Abstract

The McNish and Lincoln (ML) method, introduced in 1949, was one of the first attempts to produce midterm forecasts of solar activity, up to 12 months ahead. However, it has been poorly described and evaluated in the past literature, in particular its actual operational implementation by NOAA. Here, we reconstruct the exact formulation of the method, as it was applied since the early 1970s, and we provide a full mathematical derivation of the prediction errors. For bench-marking the method, we also produce monthly predictions over the past 190 years, from 1833 (Cycle 8) to 2023 (Cycle 25), and develop statistics of the differences between the predictions and the observed 13-month smoothed sunspot-number (SSN) time series, according to the phase in the solar cycle. Our analysis shows that the ML method is heavily constrained because it is primarily based on the mean of all past cycles, which imposes a fixed amplitude and length and suffers from a temporal smearing that grows towards the end of the solar cycle. We find that predictions are completely unreliable in the first 12 months of the cycle, and over the last two years preceding the ending minimum (around 130 months), and beyond this minimum.
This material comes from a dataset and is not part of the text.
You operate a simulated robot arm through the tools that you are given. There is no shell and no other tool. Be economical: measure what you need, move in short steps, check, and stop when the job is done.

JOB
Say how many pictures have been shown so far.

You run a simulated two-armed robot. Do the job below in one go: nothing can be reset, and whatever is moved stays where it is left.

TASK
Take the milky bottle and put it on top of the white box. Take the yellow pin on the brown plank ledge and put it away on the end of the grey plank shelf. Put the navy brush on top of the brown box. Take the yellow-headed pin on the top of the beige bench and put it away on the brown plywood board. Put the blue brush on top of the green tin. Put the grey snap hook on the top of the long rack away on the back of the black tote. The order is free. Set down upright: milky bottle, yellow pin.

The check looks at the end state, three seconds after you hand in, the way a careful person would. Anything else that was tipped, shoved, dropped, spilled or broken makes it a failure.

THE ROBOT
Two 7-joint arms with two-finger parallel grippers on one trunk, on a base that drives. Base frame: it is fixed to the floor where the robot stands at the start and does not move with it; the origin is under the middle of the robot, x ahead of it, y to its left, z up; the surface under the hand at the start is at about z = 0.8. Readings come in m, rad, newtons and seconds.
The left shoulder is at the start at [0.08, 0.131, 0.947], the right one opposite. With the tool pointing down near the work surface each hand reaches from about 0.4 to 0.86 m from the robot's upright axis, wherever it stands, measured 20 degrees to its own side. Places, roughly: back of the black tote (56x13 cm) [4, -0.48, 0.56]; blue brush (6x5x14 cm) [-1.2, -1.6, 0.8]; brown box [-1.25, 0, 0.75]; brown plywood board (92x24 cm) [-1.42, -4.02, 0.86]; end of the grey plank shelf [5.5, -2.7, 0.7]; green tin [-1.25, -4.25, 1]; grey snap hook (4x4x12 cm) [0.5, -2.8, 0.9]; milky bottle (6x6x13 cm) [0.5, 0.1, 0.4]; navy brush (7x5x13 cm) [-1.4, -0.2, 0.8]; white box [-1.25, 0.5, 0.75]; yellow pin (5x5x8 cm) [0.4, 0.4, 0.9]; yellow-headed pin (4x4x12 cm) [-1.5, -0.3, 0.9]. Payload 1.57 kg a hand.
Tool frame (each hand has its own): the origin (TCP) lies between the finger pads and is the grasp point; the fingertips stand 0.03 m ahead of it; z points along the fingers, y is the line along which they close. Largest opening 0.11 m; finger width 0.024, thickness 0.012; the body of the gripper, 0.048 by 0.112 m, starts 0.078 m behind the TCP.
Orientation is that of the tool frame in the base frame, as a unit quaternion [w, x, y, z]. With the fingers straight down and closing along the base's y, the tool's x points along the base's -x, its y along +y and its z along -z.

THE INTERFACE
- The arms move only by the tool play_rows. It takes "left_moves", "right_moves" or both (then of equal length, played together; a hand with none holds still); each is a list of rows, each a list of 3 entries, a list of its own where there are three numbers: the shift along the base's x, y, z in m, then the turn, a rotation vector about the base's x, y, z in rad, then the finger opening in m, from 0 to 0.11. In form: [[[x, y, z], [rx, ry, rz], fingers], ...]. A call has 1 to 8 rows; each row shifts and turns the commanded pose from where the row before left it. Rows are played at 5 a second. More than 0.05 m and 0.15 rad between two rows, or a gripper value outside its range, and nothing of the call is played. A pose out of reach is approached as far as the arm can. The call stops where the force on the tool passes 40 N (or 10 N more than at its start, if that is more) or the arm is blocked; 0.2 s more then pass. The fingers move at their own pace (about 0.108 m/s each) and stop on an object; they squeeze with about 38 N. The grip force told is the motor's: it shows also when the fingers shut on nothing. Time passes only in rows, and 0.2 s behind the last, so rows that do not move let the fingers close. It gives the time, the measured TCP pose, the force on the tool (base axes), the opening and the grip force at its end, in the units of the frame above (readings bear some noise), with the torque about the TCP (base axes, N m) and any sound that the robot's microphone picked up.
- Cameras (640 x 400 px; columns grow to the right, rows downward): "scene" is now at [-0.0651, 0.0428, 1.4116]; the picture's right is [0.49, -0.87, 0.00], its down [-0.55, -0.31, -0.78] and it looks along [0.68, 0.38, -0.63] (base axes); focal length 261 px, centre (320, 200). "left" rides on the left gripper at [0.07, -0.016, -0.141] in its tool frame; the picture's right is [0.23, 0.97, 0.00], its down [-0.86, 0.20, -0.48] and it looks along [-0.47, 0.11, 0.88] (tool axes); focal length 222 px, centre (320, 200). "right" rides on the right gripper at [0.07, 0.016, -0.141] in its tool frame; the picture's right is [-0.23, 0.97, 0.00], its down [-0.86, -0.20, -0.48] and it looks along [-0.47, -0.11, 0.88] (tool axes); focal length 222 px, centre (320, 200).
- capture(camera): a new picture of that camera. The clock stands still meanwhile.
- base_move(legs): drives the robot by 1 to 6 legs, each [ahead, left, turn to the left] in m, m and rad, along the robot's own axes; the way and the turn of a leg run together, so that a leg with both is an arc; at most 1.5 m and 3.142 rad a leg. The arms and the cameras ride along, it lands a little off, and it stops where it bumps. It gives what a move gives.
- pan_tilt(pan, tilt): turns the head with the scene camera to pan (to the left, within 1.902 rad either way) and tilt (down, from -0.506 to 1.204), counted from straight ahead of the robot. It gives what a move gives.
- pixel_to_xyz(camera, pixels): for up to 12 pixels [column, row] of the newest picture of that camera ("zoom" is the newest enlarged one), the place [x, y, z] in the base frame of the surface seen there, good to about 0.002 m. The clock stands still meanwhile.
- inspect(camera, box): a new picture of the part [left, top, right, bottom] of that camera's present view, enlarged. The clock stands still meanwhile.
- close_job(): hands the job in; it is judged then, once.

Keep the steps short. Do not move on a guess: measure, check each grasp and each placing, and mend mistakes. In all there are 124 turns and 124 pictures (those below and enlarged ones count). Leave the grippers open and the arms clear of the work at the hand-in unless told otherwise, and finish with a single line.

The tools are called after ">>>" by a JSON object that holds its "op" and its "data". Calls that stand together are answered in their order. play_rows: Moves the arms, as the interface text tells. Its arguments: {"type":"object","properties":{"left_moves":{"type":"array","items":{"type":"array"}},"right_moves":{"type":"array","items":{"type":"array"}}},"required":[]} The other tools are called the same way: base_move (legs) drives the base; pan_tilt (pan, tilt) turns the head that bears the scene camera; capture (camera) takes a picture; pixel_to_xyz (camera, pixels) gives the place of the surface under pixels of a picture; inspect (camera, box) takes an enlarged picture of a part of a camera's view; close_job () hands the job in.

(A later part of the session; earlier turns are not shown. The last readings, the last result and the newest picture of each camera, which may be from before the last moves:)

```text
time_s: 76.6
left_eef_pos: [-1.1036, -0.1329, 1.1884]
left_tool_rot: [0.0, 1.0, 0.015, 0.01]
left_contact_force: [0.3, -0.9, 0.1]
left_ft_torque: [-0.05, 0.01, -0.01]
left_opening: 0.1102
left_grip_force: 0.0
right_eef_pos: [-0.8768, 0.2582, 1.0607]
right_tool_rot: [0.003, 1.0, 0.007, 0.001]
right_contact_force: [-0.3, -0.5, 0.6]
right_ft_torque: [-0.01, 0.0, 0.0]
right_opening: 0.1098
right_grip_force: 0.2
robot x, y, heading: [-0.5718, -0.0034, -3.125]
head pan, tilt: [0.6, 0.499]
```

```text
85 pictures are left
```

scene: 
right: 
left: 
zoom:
By contrast, in the course of the cycle (months 18 to 65), ML predictions prove to be reliable over a time range of up to 50 months (4.2 years), thus much longer than the 12-month conventional range used so far. However, we find that predictions then suffer from systematic under-(over-)estimates for cycles that have a higher (lower) amplitude than the base mean cycle. Overall, we conclude that although the ML method provides valid prediction errors, it suffers from strong limitations, with very little room for improvement, as it indifferently merges all past cycles into a single fixed statistics.